>>>
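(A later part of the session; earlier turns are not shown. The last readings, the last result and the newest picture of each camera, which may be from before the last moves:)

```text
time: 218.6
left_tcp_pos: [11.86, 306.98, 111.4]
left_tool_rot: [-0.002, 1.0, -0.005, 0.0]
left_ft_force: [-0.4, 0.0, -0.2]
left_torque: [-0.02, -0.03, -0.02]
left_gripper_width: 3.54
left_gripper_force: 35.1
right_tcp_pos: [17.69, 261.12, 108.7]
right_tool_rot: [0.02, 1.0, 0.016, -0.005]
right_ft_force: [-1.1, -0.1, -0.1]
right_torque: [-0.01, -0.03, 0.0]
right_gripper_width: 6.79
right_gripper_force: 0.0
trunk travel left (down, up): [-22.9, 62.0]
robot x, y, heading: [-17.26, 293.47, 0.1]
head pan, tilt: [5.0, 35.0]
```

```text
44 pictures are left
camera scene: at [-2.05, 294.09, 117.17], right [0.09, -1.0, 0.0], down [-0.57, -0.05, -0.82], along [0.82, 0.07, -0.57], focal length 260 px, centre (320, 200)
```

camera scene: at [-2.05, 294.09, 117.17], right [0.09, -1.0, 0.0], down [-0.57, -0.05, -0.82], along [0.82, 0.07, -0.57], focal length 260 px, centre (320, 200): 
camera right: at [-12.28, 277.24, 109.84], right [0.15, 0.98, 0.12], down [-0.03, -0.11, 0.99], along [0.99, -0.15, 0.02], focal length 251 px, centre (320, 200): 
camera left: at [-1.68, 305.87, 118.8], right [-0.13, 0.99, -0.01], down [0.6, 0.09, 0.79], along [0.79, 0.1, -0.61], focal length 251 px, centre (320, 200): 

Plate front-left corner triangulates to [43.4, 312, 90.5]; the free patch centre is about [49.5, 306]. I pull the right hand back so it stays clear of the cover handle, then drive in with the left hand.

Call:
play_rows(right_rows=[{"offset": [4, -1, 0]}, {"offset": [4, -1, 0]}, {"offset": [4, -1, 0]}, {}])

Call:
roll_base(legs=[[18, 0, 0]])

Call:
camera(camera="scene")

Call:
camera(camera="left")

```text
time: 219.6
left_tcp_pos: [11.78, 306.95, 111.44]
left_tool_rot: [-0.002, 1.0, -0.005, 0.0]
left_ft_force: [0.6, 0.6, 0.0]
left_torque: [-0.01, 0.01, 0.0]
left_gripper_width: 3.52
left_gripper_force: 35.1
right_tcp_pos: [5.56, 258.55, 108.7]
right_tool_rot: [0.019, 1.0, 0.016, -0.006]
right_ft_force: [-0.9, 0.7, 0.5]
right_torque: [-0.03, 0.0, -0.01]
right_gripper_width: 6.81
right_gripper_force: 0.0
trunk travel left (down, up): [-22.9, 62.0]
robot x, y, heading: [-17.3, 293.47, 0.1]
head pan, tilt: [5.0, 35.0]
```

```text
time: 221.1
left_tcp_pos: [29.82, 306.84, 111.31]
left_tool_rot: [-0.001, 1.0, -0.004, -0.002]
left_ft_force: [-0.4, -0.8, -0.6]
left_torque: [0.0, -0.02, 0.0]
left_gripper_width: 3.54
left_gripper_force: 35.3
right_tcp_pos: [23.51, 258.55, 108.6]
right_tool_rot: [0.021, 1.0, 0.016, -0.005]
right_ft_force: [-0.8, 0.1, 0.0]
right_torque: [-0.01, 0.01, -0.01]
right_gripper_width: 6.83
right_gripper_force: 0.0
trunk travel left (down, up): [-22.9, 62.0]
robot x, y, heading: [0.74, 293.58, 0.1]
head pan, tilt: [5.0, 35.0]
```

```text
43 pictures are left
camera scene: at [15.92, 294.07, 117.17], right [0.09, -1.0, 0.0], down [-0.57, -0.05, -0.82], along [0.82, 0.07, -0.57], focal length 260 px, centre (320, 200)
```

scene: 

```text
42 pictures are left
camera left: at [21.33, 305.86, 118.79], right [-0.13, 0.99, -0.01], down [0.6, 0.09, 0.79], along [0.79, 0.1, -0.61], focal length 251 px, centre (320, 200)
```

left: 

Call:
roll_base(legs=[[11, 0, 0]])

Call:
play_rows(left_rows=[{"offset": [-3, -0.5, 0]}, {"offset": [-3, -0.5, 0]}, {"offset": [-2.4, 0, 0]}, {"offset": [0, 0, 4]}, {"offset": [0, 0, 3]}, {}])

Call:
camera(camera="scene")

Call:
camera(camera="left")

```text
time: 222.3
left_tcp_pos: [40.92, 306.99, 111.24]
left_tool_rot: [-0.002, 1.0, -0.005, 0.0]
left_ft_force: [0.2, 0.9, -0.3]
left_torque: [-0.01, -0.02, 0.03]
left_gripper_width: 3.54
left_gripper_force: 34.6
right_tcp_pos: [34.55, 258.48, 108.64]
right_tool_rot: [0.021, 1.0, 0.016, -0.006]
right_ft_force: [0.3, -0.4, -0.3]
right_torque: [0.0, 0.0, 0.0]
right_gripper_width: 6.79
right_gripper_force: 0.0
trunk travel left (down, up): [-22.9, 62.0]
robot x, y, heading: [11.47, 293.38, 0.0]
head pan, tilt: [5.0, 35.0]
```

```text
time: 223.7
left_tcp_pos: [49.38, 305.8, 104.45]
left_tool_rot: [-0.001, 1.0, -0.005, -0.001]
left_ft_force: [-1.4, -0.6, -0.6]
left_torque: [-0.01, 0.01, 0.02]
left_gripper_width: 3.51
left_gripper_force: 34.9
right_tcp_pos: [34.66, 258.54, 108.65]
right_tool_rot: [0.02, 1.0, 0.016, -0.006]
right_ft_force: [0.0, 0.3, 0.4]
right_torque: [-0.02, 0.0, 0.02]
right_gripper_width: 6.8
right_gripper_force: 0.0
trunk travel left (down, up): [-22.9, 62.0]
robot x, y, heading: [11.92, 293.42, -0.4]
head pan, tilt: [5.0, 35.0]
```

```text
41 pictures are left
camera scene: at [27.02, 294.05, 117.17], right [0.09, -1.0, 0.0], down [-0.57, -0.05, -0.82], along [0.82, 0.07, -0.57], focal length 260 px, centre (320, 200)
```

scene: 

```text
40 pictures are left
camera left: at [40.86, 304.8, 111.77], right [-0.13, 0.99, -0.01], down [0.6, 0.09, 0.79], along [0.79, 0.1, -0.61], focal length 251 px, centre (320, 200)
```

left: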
<<<
> _Your task_
Reproduce the data, keeping every line exactly the same. Use JSON: a list with one string for each line that is not empty.

> _Exercise response_
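[
  "(A later part of the session; earlier turns are not shown. The last readings, the last result and the newest picture of each camera, which may be from before the last moves:)",
  "```text",
  "time: 218.6",
  "left_tcp_pos: [11.86, 306.98, 111.4]",
  "left_tool_rot: [-0.002, 1.0, -0.005, 0.0]",
  "left_ft_force: [-0.4, 0.0, -0.2]",
  "left_torque: [-0.02, -0.03, -0.02]",
  "left_gripper_width: 3.54",
  "left_gripper_force: 35.1",
  "right_tcp_pos: [17.69, 261.12, 108.7]",
  "right_tool_rot: [0.02, 1.0, 0.016, -0.005]",
  "right_ft_force: [-1.1, -0.1, -0.1]",
  "right_torque: [-0.01, -0.03, 0.0]",
  "right_gripper_width: 6.79",
  "right_gripper_force: 0.0",
  "trunk travel left (down, up): [-22.9, 62.0]",
  "robot x, y, heading: [-17.26, 293.47, 0.1]",
  "head pan, tilt: [5.0, 35.0]",
  "```",
  "```text",
  "44 pictures are left",
  "camera scene: at [-2.05, 294.09, 117.17], right [0.09, -1.0, 0.0], down [-0.57, -0.05, -0.82], along [0.82, 0.07, -0.57], focal length 260 px, centre (320, 200)",
  "```",
  "camera scene: at [-2.05, 294.09, 117.17], right [0.09, -1.0, 0.0], down [-0.57, -0.05, -0.82], along [0.82, 0.07, -0.57], focal length 260 px, centre (320, 200): ",
  "camera right: at [-12.28, 277.24, 109.84], right [0.15, 0.98, 0.12], down [-0.03, -0.11, 0.99], along [0.99, -0.15, 0.02], focal length 251 px, centre (320, 200): ",
  "camera left: at [-1.68, 305.87, 118.8], right [-0.13, 0.99, -0.01], down [0.6, 0.09, 0.79], along [0.79, 0.1, -0.61], focal length 251 px, centre (320, 200): ",
  "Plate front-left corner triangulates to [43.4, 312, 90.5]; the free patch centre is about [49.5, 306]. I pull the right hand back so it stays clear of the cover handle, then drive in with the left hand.",
  "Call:",
  "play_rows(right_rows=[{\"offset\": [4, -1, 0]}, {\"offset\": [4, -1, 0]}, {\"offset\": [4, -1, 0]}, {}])",
  "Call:",
  "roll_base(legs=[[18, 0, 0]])",
  "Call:",
  "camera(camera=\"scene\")",
  "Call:",
  "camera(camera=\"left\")",
  "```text",
  "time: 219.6",
  "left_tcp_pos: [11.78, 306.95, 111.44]",
  "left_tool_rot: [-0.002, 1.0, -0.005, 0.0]",
  "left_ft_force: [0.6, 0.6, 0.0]",
  "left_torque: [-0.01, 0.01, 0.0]",
  "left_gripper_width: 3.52",
  "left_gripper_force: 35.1",
  "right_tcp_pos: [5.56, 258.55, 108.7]",
  "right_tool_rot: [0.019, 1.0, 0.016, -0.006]",
  "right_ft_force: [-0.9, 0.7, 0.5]",
  "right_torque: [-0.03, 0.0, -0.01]",
  "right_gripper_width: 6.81",
  "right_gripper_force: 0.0",
  "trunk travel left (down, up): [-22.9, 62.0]",
  "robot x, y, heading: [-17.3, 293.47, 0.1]",
  "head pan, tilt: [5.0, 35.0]",
  "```",
  "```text",
  "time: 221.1",
  "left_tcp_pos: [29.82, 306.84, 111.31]",
  "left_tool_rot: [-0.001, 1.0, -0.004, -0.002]",
  "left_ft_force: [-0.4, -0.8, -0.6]",
  "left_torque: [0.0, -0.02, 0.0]",
  "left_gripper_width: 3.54",
  "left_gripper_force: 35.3",
  "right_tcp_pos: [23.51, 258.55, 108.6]",
  "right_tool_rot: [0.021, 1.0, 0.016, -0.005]",
  "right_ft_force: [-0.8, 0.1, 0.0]",
  "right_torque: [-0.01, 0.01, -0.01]",
  "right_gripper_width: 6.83",
  "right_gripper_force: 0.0",
  "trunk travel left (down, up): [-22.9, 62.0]",
  "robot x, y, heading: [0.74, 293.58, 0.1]",
  "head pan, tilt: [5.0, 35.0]",
  "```",
  "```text",
  "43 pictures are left",
  "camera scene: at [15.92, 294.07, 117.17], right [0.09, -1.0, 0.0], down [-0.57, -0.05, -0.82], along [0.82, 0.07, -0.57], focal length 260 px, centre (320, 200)",
  "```",
  "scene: ",
  "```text",
  "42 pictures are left",
  "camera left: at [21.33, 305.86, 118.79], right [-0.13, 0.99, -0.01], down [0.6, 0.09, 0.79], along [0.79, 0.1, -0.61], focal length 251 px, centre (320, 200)",
  "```",
  "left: ",
  "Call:",
  "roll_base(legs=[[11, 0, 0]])",
  "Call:",
  "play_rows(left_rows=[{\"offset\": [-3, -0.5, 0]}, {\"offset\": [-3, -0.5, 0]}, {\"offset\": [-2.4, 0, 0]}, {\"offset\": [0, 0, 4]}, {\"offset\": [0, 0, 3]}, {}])",
  "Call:",
  "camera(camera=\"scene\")",
  "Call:",
  "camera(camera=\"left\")",
  "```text",
  "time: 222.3",
  "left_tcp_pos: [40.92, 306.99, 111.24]",
  "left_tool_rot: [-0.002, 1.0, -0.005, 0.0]",
  "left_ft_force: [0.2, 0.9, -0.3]",
  "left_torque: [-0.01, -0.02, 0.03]",
  "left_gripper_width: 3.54",
  "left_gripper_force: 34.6",
  "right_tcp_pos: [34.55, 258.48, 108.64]",
  "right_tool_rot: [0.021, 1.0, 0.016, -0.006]",
  "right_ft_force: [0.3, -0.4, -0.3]",
  "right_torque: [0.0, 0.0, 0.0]",
  "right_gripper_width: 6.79",
  "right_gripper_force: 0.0",
  "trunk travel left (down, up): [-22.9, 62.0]",
  "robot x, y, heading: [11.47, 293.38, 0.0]",
  "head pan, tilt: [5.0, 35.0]",
  "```",
  "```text",
  "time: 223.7",
  "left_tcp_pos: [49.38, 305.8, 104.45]",
  "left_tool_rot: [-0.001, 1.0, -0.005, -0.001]",
  "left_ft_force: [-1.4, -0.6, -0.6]",
  "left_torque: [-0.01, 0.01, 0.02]",
  "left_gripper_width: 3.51",
  "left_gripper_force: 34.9",
  "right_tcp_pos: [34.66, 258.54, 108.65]",
  "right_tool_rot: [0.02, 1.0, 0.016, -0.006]",
  "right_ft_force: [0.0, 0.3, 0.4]",
  "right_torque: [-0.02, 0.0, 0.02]",
  "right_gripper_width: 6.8",
  "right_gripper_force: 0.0",
  "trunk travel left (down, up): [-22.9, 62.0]",
  "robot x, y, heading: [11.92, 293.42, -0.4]",
  "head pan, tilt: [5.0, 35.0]",
  "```",
  "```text",
  "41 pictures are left",
  "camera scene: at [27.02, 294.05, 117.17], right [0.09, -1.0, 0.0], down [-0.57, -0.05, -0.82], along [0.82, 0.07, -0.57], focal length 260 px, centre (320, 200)",
  "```",
  "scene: ",
  "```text",
  "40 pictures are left",
  "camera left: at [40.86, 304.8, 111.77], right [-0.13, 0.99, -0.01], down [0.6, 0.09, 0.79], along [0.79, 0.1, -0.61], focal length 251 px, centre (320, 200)",
  "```",
  "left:"
]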